Attempted Solution: Let $a$ be a base-10 simply normal number with decimal representation $a_1a_2\ldots a_n \ldots$. Explicitly we can write \begin{equation}\lim_{n\to \infty}{A(n)\above 1.5 pt B(n)} =\lim_{n\to \infty}{p(a_1)+p(a_2)+\ldots +p(a_n)\above 1.5pt a_1+a_2\ldots +a_n }\end{equation} Surely $a_k \in [0,9]$ for every $1\leq k \leq n$. Now let $\nu_n(a_k)$ count occurrences of the digit $a_k$ up to and including the n-th decimal place of $a$. Observe the following: the numerator in the above equation can be written explicitly as:

$$ \underbrace{(p(0)+\ldots +p(0))}_{\nu_n(0)\text{ times}}+\ldots+\underbrace{(p(9)+\ldots + p(9))}_{\nu_n(9)\text{ times}}$$ and similarly the denominator may be written as

$$\underbrace{(0+\ldots +0)}_{\nu_n(0)\text{ times}}+\ldots+\underbrace{(9+\ldots + 9)}_{\nu_n(9)\text{ times}}$$ Combining those two observation together we can rewrite the RHS of our first equation as

$$ \lim_{n \to \infty}{\nu_n(0)\times p(0)+\nu_n(1)\times p(1)+\ldots + \nu_n(9)\times p(9)\above 1.5pt \nu_n(0)\times 0+ \nu_n(1)\times1+\ldots + \nu_n(9)\times9} $$

Recall that every digit of $a$ occurs with equal frequency. In particular since $a$ is simply normal we have that $\lim_{n \to \infty}\nu_n(a_j)=\lim_{n \to \infty}\nu_n(a_k)$ for every $j$ and $k$. With out loss to generality we can substitute $\nu_n(j)$ with $\nu_n(1)$ in the numerators and denominators of the equation above and evaluate the limit,

$$\lim_{n \to \infty}{\nu_n(1)\times p(1)+\ldots + \nu_n(1)\times p(9) \above 1.5pt \nu_n(1)\times1+\ldots + \nu_n(1)\times9}$$

We can then pull out the term $ \nu_n(1)$, noticing those terms cancel out in the limit, and make a final simplification to show that $$\lim_{n \to \infty}{\nu_n(1) \above 1.5pt \nu_n(1)}{p(1) +\ldots +p(9)\above 1.5 pt 1+ \ldots +9}={1+1+1+2+3+5+7+11+15+22+30 \above 1.5pt 0+1+2+3+4+5+6+7+8+9}={ 97 \above 1.5pt 45}.$$

I believe the above solution to Question 1 is correct? Now my understanding is that we have the following implication: base-10 normal $\implies$ base-10 simply normal. So the follow up question seems natural.

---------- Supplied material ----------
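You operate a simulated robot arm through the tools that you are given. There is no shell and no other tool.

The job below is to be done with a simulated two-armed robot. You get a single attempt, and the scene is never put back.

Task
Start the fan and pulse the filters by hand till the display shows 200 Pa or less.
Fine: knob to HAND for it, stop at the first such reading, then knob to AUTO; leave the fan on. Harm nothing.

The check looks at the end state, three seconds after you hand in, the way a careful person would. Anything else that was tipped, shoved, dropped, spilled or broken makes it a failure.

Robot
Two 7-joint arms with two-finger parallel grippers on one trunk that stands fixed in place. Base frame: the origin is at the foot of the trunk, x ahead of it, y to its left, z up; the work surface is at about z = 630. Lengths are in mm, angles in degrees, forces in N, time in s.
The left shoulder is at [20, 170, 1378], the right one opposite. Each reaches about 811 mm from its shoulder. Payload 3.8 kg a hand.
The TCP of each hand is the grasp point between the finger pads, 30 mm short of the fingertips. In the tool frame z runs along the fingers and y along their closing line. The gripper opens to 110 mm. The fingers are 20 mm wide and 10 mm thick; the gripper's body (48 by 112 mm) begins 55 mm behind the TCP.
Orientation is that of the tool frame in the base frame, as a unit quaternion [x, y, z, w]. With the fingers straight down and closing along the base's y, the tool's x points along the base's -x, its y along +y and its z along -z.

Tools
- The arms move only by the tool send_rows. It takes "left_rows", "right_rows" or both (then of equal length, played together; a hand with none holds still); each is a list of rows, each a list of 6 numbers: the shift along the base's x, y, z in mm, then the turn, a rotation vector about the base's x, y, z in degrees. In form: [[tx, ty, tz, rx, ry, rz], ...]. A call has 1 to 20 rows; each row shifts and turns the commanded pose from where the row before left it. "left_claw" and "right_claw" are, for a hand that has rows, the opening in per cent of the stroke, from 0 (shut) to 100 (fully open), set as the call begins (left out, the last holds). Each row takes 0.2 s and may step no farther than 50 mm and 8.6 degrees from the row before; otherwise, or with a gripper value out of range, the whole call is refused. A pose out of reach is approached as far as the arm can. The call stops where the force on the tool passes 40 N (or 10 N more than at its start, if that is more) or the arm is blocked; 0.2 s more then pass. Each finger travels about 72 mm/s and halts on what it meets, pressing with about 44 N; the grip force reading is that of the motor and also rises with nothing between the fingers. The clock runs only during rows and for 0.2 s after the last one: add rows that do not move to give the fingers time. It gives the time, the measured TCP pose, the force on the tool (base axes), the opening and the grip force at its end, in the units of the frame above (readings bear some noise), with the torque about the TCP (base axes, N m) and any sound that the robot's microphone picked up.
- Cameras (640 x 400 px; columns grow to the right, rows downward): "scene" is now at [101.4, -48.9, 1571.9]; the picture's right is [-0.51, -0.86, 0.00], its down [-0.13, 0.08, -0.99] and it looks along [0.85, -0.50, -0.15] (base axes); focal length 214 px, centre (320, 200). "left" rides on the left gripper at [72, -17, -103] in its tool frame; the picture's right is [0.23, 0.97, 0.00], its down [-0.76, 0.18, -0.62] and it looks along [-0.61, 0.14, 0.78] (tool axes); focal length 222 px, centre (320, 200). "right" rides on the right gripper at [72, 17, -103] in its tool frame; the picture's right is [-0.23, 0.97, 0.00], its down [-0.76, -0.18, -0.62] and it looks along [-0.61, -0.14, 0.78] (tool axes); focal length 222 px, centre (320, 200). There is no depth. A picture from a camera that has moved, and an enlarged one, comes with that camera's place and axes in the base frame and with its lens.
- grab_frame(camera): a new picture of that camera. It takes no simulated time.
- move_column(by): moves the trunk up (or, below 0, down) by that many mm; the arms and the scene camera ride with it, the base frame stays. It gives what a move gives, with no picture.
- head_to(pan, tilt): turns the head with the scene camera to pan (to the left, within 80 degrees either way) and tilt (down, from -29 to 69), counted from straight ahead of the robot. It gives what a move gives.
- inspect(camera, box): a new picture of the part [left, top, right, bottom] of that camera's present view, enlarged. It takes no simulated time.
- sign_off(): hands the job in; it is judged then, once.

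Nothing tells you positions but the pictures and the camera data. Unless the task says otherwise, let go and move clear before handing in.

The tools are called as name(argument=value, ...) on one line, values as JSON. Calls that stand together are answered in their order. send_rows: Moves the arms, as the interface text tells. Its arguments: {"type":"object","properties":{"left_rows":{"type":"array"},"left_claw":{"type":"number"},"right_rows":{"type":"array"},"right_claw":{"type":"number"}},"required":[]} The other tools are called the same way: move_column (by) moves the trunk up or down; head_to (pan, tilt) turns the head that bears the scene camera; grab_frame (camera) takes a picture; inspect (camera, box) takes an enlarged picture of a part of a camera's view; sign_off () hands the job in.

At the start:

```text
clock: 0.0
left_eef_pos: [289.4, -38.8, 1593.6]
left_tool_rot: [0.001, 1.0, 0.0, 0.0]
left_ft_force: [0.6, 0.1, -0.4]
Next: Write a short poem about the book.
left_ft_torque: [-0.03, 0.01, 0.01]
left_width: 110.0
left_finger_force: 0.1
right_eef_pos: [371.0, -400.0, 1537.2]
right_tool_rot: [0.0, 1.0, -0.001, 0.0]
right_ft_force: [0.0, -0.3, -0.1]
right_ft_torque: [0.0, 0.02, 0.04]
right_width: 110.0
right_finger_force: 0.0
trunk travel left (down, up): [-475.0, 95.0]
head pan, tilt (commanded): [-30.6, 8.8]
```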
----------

Question 2: If $a$ is a base-10 normal is it true that $\beta(a)={97 \above 1.5 pt 45}$ ?

The answer to Question 2 should be yes by implication alone. Moreover it should be true for both algebraic and transcendental base-10 normal numbers. Since I believe I have shown every base-10 simply normal number converges to ${97 \above 1.5 pt 45}$ under $\beta$ and every base-10 normal number is simply normal then so to will every base-10 normal number converge to ${97 \above 1.5 pt 45}$ under $\beta$. It should be clear that the converse two Question 2 is false !

If we believe Questions 1 and 2 are true then we would expect several well known provably base-10 normal constants to converge to ${97 \above 1.5pt 45}$ under $\beta$. So I ran an experiment using data from Sloan's Database on the Erdos-Copeland constants which is proven to be normal in base-10. Using the first $2\text{ }000$ digits I plotted the values of $\beta(\text{Erdos-Copeland})$. The graph below illustrates the convergence. The blue line is the value of ${97 \above 1.5 pt 45}$ and the green graph are the values of the Erdos-Copeland constant under $\beta$. Up to the $2\text{ }000$-th digit $\beta(\text{Erdos-Copeland})=2.12999037999\ldots$ enter image description here

I believe given enough terms one can plot a similar graph for the Champernowne constant and one should expect the convergence to be significantly slower.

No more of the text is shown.